On a fateful day in 2012, somewhere on Salt Spring Island, a set of bad decisions ended up changing many people’s lives for the worst and ending one. Calder McCormick and Ryan Plambeck, then 17 and 18 years old respectively, left a house party in an advanced state of intoxication due to alcohol and marijuana, got in a car that was not theirs and crashed shortly after.
McCormick survived but suffered brain trauma which left him unable to pursue further education or even ride a bicycle, while Ryan Plambeck died at the scene of the crash. He was behind the wheel but did not have a valid driver’s license. Heartbreaking and yet preventable.
McCormick is suing the two parents who hosted the party on their property, for negligence. The ongoing lawsuit which is set to wrap up this week or the next, can set a precedent for any parent who will allow underage drinking in their home. The parents were in the home during the party, did not provide drinks but allowed guests to bring their own, and reinforced their no drinking and driving policy by taking drivers’ keys away and asking them to arrange rides home once the party was over. Could they have done more to prevent the tragedy that unfolded that night and has since continued to affect the lives of so many people?
Where does personal responsibility come in though? Should we, as a society, encourage people to consider their choices before tragedies happen rather than find someone afterwards to pay for what often looks like avoidable consequences.
A second story speaks to the same. In 2016, Jason Apps, then 20 years old, was snowboarding at Grouse Mountain. He attempted a difficult jump, fell the wrong way and became quadriplegic. Tragic and yet preventable. A B.C. Court of Appeal decision is now allowing Apps to sue the mountain resort for negligence.
Aside from the obvious, sad truth, that no amount of money can fix much at this point, aside from providing extra financial help for Apps, the question we need to ask once again is: what about personal responsibility?
What about that moment in time when we make the decision to do or not do something? Plus, there’s never just one person affected by bad decision.
And what about the people who are affected by someone’s bad decision simply by being somewhere at the wrong time?
Story number three speaks to that. In January 2018, Matthew Brown, a former Calgary Mount Royal University student and hockey captain, consumed enough hallucinogenic mushrooms to get into a state of ‘extreme intoxication and non-insane automatism.’ That comes to approximately 4 grams by the way.
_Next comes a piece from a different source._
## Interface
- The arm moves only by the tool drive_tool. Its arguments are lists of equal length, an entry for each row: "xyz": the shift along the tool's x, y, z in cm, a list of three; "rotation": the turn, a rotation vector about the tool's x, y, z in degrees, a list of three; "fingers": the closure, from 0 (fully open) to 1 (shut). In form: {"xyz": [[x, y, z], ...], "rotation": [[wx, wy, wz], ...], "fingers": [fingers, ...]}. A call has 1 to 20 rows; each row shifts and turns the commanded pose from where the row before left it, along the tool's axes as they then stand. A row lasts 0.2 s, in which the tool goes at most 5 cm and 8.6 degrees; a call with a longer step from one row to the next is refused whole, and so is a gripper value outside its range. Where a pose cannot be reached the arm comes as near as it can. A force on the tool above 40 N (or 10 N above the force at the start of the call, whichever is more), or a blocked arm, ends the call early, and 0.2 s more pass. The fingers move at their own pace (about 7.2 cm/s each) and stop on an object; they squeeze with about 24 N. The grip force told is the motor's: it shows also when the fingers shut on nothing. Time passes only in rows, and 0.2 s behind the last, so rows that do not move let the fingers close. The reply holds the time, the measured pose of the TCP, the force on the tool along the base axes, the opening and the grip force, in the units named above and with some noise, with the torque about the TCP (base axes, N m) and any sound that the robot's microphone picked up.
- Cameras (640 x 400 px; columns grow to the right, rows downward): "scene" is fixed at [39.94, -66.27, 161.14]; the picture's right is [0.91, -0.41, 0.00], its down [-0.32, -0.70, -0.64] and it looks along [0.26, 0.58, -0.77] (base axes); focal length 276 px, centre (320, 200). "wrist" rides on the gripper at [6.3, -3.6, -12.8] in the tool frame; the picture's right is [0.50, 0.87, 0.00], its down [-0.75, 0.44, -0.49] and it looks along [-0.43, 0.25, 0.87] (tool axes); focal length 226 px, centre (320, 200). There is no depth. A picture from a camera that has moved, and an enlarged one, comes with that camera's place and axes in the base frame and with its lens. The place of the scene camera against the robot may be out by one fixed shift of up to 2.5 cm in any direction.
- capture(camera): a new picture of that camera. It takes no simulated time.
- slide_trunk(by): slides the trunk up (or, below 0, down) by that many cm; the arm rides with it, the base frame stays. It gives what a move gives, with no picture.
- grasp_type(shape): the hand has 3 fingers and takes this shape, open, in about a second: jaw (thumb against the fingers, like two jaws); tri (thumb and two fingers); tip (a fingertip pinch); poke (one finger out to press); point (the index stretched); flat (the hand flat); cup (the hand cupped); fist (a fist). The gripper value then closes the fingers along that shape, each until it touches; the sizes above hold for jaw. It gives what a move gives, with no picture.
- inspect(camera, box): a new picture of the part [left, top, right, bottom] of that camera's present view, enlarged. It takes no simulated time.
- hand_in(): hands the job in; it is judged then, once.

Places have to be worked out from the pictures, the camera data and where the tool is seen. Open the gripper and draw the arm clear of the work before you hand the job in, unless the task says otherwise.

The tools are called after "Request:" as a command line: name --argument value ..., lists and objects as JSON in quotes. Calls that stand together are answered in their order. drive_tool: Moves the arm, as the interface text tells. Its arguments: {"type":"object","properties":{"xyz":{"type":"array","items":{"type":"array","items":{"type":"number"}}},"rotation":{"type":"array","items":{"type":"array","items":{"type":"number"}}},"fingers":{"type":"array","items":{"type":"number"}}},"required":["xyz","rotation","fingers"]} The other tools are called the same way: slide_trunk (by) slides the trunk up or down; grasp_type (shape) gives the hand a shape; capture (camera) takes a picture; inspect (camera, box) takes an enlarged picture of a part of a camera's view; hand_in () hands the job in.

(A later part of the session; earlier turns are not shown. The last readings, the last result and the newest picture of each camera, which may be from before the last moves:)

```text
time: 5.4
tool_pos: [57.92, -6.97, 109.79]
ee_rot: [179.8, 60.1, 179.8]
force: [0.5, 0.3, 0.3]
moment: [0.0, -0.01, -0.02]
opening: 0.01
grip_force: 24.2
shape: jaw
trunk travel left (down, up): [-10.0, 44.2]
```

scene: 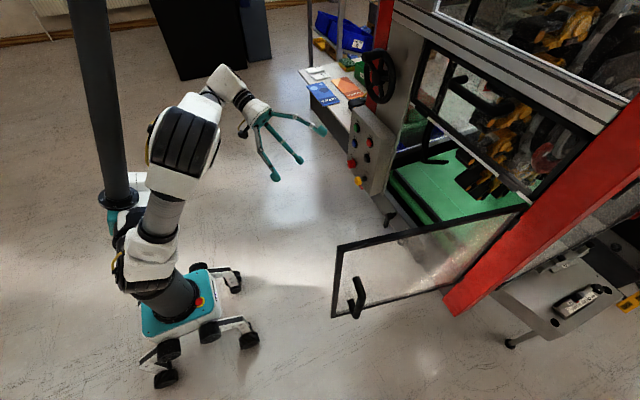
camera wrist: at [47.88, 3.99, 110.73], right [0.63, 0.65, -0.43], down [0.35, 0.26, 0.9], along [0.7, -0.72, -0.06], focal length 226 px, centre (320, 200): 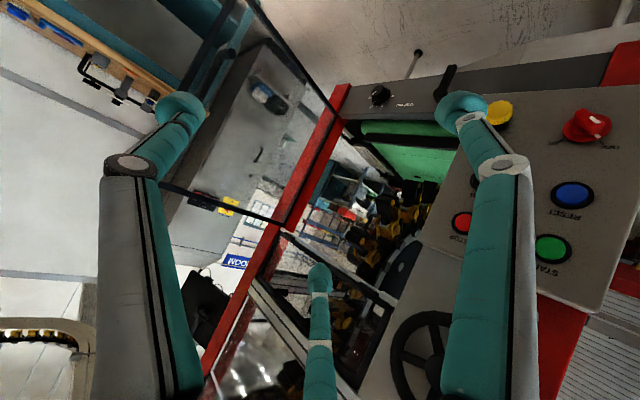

He stripped naked, ran outside and broke into the home of Janet Hamnett, a MRU professor. Brown beat her up savagely, then ran away and broke into a second home where he was eventually apprehended by the police.
Earlier this month a judge acquitted Brown. What about the victim? Ms. Hamnett was left with pain, permanent disability and anxiety. What happened to her was someone else’s decision, and a horrible one at that. She could have not prevented that, but Brown could have. No one contests that he is a good person and was at the time too. However, in a situation like the one he found himself in, almost killing an innocent person, one needs to consider the decision that led him there. Does that count?
Does this set a precedent for people who make the decision to use drugs or alcohol to the point of extreme intoxication and then commit atrocious acts that hurt or even kill people? Someone is left with a bill to pay, and that someone is often the victim. No matter how heartfelt the apologies, they are just that. Words.
Hence the big question: where does personal responsibility begin and where does it end, and where should the law intervene to make it right; or absolve; or punish?
It would be too simplistic to conclude that it is mostly young people lacking the sense of responsibility that adults have. That are plenty of stories, unfortunately so, of older adults whose acts point to the opposite. So while age can play a role, and it does so in many cases, the ultimate question remains, age notwithstanding: how much do we believe in personal responsibility and how much are we each reinforcing that in our daily lives, or the lives of our children?
How willing are we as individuals, to admit the consequences of our actions and, when the lives of others have been affected, take the steps to address that. And no, this is not about punishment but about preventing other similar situations from happening.
Allowing precedents that reduce or wipe away personal responsibility when tragedies happen is in no one’s interest. As a society, we are better when we consider personal responsibility an essential value. After all, if that is not in place, what is left? Tragedies for one, and lives changed for the worst in most cases.